WASHINGTON -- The Department of Veterans Affairs is changing the way veterans file disability claims, in the hopes of speeding up the process.
The new system, which introduces standardized electronic forms for veterans to fill out, is aimed at streamlining a chaotic process that had led to delays in handling claims and appeals. In the past, veterans could file claims and appeals on any piece of paper, which often caused delays because of missing information, according to a VA news release.
"We must do everything that we can to make it as fast and easy as possible for veterans and their survivors to file for and receive an accurate decision on their claim," VA Secretary Robert McDonald said in a press release.

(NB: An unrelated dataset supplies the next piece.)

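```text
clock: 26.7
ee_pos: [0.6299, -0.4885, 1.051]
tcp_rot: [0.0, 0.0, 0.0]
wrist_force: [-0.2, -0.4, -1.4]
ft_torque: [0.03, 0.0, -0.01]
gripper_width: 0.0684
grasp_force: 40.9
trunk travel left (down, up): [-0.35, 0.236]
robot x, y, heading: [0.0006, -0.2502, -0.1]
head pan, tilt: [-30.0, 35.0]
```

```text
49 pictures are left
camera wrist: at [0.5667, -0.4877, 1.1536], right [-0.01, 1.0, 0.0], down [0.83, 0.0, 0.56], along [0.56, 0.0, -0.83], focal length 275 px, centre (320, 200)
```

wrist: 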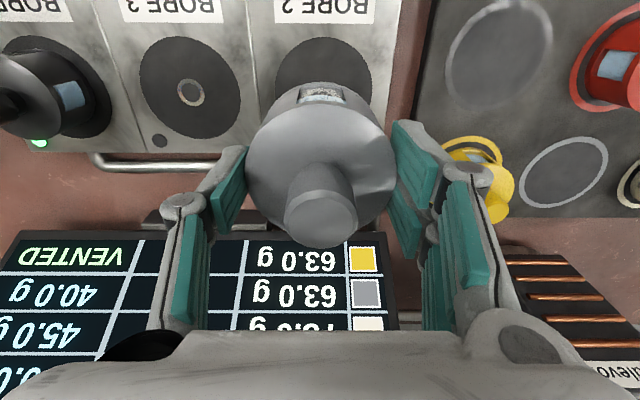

The VA is also standardizing the intent-to-file form -- after veterans or survivors submit that form, they have one year to gather documentation and evidence for the claim.
The new regulations go into effect in late March.
Lauren Augustine, legislative associate for the Iraq and Afghanistan Veterans of America, said veterans groups have long been pushing for such a change.
"We view it as a move in the right direction to creating an efficient process," she said.
The VA has come under heavy criticism in recent months for its treatment of veterans amid a health care scandal that included hospital administrators falsifying records and patients dying while on secret wait lists. McDonald has promised vast reforms to the VA, including major changes by Nov. 11, which is Veterans Day.